The lecture materials are a set of PDF documents organized as seven chapters, averaging 80 pages per chapter. The lecture materials are based on a computer vision course originally given by Computer Science Professor Allen Hanson, University of Massachusetts at Amherst. The lecture materials provide text and illustrations for a college level, introductory course covering the concepts of computer vision, image processing, and image analysis to equip a student with working knowledge of key algorithms and methods used in computer vision. The materials can be used in a classroom environment or as part of a self-paced, interactive study.

When the lecture text introduces a new concept, a link to a demonstration of the concept is provided. Clicking on the link automatically starts the corresponding demonstration exercise running in the learning environment.


Demonstration Exercises

Each demonstration exercise includes instructive text and graphics, image displays, and a detailed description of the processing carried out in the exercise. At the completion of the exercise, the user is returned back to the page containing the link.

Through these exercises, the student gains re-enforcement of the concept's theory through hands-on interaction with the exercise.

The demonstration exercises in VisionTutor are C# stand-alone projects that invoke imaging operators included in VisionTutor (and in Aphelion Dev and SDK).

Learning Environment

The learning environment provides the tools needed to execute and experiment with the demonstration exercises.
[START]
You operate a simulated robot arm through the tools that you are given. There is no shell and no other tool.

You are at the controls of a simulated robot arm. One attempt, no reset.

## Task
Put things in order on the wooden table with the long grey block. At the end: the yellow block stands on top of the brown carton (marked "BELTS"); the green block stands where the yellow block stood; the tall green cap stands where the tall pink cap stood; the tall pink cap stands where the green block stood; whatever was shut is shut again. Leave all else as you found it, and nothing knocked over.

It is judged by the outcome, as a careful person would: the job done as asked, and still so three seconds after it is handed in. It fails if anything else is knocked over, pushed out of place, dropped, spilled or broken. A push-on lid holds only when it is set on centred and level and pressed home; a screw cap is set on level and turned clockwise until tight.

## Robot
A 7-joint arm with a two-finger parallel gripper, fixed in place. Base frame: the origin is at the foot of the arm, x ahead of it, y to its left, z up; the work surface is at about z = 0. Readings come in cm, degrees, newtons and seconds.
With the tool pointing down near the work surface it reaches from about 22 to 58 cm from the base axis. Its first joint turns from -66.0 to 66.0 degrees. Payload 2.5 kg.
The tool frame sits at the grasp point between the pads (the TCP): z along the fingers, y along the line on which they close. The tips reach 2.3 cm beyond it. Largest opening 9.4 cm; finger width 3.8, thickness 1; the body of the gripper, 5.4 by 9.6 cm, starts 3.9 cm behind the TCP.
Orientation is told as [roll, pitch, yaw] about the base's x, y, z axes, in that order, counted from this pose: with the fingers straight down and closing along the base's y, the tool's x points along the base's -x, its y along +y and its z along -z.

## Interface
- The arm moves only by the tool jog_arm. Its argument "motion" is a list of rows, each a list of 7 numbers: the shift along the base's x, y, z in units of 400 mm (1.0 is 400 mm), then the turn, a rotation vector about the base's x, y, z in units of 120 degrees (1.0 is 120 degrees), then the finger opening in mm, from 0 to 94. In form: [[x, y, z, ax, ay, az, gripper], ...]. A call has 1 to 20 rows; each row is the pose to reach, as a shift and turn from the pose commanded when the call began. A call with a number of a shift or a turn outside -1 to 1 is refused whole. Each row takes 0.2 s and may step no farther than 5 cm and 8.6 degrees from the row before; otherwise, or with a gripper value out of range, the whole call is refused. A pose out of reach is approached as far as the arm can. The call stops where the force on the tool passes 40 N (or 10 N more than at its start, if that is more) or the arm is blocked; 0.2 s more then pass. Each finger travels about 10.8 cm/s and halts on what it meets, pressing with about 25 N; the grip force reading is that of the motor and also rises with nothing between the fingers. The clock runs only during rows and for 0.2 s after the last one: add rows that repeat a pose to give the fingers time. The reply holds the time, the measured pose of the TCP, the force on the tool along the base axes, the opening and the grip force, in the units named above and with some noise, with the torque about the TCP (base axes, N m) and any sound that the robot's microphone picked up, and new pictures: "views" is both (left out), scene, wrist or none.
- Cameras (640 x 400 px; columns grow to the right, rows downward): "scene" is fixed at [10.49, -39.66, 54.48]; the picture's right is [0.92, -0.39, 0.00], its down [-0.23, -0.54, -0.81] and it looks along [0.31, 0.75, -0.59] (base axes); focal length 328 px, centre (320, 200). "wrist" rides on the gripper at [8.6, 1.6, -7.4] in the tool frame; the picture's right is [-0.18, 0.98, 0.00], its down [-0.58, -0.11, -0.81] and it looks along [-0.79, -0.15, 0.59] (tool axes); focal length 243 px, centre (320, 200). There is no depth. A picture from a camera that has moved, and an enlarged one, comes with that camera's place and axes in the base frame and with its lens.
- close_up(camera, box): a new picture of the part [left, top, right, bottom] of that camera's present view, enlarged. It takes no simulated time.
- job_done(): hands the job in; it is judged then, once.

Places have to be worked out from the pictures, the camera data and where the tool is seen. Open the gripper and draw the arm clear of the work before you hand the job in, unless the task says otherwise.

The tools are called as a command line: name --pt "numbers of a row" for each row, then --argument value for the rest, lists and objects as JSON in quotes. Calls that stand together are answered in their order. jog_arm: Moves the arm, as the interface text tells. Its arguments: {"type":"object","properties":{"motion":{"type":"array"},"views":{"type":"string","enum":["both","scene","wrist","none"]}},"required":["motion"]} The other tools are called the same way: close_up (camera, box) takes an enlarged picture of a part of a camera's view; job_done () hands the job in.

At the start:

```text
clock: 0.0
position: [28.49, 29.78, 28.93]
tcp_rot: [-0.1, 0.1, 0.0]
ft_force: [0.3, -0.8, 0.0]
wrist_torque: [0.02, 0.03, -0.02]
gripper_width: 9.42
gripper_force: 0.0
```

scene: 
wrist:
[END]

Its user interface allows a student to step through an exercise at a pace best-suited for that student. With the learning environment, a student can explore the nature of a computer vision algorithm by experimenting with its operators and examining its results. When helpful, the student can easily return to a lecture screen to review the operator's description.

VisionTutor Course Syllabus

  • Introduction - The course starts with an overview and an introduction to computer vision concepts.
  • Image Formation - The Image Formation section explores the basic issues of digital imagery: geometry, radiometry, photometry and digitization. This section concentrates on the digitization process, particularly in terms of how an image can be viewed as a mapping of the actual scene.
  • Image Enhancement - This section explores linear and non-linear filtering, histogram equalization, and other image enhancement techniques.
  • Edge and Line Extraction and Description - Various types of edge detection schemes, such as first and second derivative, Sobel, Prewitt and facet models, are covered in this section. Other related topics, such as edge thresholding and edge thinning, are also discussed.
  • Morphology - This section describes binary and gray scale morphology from the basic filtering techniques (open, close, tophat) up to the most advanced segmentation techniques (skeleton, watershed). Examples are used to show the theoretical nature of these operators, and how they are used in various applications.
  • Image Segmentation - The Image Segmentation section explores a variety of region segmentation algorithms, such as region split and merge techniques, region growing, histogram peak/valley analysis, and a number of thresholding methods.
  • Convolution, Filtering, and Fourier Transform - This section explores the applications of these fundamental image processing techniques. Also covered is the important relationship between the spatial processing approach of convolution and the frequency processing approach of Fourier filtering.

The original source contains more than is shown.